Collapse to view only § 2580.412-18 - Naming of insureds.

§ 2580.412-18 - Naming of insureds.

Since section 13 is intended to protect funds or other property of all plans involved, bonds under this section shall allow for enforcement or recovery by those persons usually authorized to act for such plans in such matters. In most cases, the naming of the plan or plans as insured will provide for such recovery. Where it is not clear that such recovery will be provided, however, a rider shall be attached to the bond or separate agreement made among the parties concerned to make certain that any reimbursement collected under the bond will be for the benefit and use of the plan suffering a loss. Such rider or agreement shall always be required as respects any bond (a) where the employer or employee organization is first named joint insured with one or more plans, or (b) two or more plans are named joint insureds under a single bond with the first named acting for all insureds for the purpose of orderly servicing of the bond.

§ 2580.412-19 - Term of the bond, discovery period, other bond clauses.

(a) Term of the bond. The amount of any required bond must in each instance be based on the amount of funds “handled” and must be fixed or estimated at the beginning of the plan's reporting year, that is, as soon after the date when such year begins as the necessary information from the preceding reporting year can practicably be ascertained. This does not mean, however, that a new bond must be obtained each year. There is nothing in the Act that prohibits a bond for a term longer than one year, with whatever advantages such a bond might offer by way of a lower premium. However, at the beginning of each reporting year the bond shall be in at least the requisite amount. If, for any reason, the bond is below the required level at that time, the existing bond shall either be increased to the proper amount, or a supplemental bond shall be obtained.

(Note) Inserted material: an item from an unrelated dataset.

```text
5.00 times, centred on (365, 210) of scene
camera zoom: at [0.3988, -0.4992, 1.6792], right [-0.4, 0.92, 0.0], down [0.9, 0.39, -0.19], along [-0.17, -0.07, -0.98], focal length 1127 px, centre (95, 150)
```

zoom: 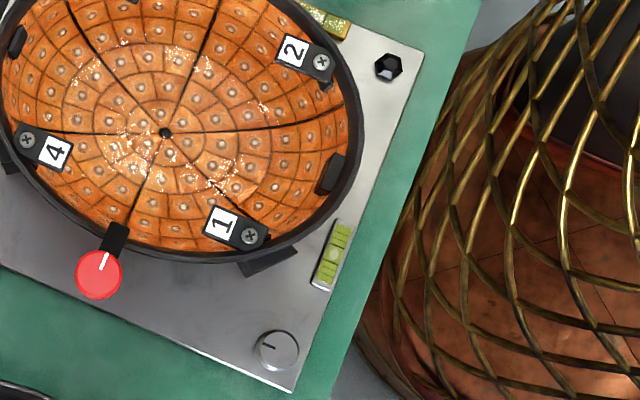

(b) Discovery period. A discovery period of no less than one year after the termination or cancellation of the bond is required. Any standard form written on a “discovery” basis, i.e., providing that a loss must be discovered within the bond period as a prerequisite to recovery of such loss, however, will not be required to have a discovery period if it contains a provision giving the insured the right to purchase a discovery period of one year in the event of termination or cancellation and the insured has already given the surety notice that it desires such discovery period.

(c) Other bond clauses. A bond shall not be adequate to meet the requirements of section 13, if, with respect to bonding coverage required under section 13, it contains a clause, or is otherwise, in contravention of the law of the State in which it is executed.

§ 2580.412-20 - Use of existing bonds, separate bonds and additional bonding.

(a) Additional bonding. Section 13 neither prevents additional bonding beyond that required by its terms, nor prescribes the form in which additional coverage may be taken. Thus, so long as a particular bond meets the requirements of the regulations in this part as to the persons required to be bonded and provides coverage for such persons in at least the minimum required amount, additional coverage as to persons or amount may be taken in any form, either on the same or separate bond.

(b) Use of existing bonds. Insofar as a bond currently in use is adequate to meet the requirements of the Act and the regulations in this part or may be made adequate to meet these requirements through rider, modification or separate agreement between the parties, no further bonding is required.

(c) Use of separate bonds. The choice of whether persons required to be bonded should be bonded separately or under the same bond, whether given plans should be bonded separately or under the same bond, whether existing bonds should be used or separate bonds for Welfare and Pension Plans Disclosure Act bonding should be obtained, or whether the bond is underwritten by a single surety company or more than one surety company, either separately or on a cosurety basis, is left to the judgment of the parties concerned, so long as the bonding program adopted meets the requirements of the Act and the regulations in this part.